#### Given information ####

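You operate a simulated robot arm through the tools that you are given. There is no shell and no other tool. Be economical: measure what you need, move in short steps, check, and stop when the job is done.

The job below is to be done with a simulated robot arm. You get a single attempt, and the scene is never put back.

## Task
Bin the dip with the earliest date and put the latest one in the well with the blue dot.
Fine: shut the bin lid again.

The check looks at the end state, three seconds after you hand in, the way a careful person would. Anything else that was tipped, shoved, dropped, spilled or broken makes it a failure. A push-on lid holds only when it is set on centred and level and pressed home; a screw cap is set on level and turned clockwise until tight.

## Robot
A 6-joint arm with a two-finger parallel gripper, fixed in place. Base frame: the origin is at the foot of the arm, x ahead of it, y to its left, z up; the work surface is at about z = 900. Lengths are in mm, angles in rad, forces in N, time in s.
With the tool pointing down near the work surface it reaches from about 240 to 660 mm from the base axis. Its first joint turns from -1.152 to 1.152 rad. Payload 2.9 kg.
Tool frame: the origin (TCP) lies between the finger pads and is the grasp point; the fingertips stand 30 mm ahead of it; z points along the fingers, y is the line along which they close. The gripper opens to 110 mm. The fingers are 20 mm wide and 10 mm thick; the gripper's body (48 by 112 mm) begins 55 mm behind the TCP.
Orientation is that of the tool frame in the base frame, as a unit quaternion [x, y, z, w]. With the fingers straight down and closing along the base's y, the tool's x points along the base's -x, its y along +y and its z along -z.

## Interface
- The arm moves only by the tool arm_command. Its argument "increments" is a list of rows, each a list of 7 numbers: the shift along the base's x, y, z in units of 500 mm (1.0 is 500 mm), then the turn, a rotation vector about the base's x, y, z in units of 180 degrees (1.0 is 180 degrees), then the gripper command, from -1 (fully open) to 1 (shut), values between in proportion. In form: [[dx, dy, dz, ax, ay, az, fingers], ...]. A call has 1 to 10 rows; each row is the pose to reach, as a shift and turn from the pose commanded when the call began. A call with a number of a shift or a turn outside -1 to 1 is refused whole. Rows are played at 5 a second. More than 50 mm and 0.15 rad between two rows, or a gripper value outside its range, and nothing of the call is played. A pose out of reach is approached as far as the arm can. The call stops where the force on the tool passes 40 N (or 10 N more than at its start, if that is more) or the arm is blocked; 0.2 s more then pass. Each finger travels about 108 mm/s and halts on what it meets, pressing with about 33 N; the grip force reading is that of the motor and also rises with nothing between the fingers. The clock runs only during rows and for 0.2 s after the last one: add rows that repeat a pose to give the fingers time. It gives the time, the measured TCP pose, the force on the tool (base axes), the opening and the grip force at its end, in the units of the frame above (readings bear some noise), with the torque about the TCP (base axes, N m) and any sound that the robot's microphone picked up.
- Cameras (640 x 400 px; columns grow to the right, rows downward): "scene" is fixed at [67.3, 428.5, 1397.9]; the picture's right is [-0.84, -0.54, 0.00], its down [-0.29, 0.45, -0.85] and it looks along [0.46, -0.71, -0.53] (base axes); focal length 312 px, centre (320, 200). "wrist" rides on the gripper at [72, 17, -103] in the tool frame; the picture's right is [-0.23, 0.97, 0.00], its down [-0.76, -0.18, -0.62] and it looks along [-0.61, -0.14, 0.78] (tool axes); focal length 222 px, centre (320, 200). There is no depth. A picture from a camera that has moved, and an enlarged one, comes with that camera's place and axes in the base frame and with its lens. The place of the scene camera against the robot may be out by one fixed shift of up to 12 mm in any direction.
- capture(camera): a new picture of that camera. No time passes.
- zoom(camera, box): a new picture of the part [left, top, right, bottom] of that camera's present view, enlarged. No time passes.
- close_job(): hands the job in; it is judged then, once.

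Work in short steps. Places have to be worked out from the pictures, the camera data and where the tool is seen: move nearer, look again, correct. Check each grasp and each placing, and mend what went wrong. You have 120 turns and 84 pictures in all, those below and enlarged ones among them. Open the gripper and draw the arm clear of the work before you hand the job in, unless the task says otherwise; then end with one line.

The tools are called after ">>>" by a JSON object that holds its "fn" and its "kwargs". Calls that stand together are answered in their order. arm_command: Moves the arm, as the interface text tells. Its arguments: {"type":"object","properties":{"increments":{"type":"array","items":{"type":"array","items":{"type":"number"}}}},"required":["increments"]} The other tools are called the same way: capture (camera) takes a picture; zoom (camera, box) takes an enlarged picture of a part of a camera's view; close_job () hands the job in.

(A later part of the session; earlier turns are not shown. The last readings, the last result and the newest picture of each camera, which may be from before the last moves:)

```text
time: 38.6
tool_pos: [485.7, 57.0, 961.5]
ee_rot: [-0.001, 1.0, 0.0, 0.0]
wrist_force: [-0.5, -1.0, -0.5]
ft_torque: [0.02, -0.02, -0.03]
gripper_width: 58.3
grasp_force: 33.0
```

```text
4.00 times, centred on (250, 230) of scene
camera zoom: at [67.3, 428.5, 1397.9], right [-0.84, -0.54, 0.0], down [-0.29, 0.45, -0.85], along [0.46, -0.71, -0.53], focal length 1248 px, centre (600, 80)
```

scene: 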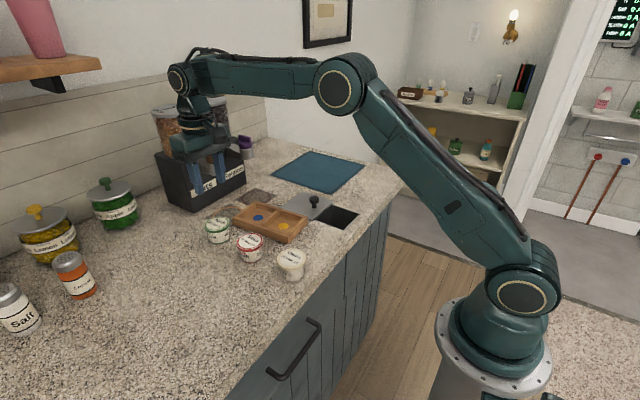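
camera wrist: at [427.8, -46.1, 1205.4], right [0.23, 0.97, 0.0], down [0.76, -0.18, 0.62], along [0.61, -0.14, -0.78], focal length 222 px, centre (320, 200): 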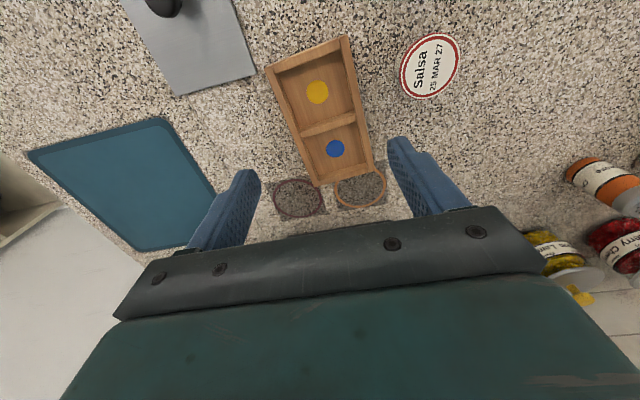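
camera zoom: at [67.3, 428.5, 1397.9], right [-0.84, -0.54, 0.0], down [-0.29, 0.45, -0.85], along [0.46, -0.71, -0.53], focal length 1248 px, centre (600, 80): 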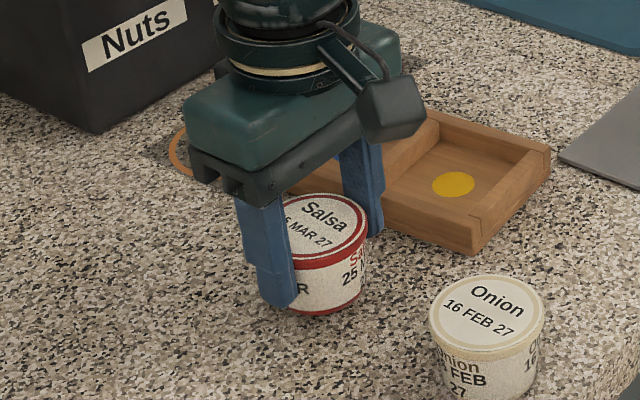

####

Problem statement —
Write down again the exact lines running from the beginning of the data to the line containing "With the tool", with both ends included.

Solved exercise —
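You operate a simulated robot arm through the tools that you are given. There is no shell and no other tool. Be economical: measure what you need, move in short steps, check, and stop when the job is done.

The job below is to be done with a simulated robot arm. You get a single attempt, and the scene is never put back.

## Task
Bin the dip with the earliest date and put the latest one in the well with the blue dot.
Fine: shut the bin lid again.

The check looks at the end state, three seconds after you hand in, the way a careful person would. Anything else that was tipped, shoved, dropped, spilled or broken makes it a failure. A push-on lid holds only when it is set on centred and level and pressed home; a screw cap is set on level and turned clockwise until tight.

## Robot
A 6-joint arm with a two-finger parallel gripper, fixed in place. Base frame: the origin is at the foot of the arm, x ahead of it, y to its left, z up; the work surface is at about z = 900. Lengths are in mm, angles in rad, forces in N, time in s.
With the tool pointing down near the work surface it reaches from about 240 to 660 mm from the base axis. Its first joint turns from -1.152 to 1.152 rad. Payload 2.9 kg.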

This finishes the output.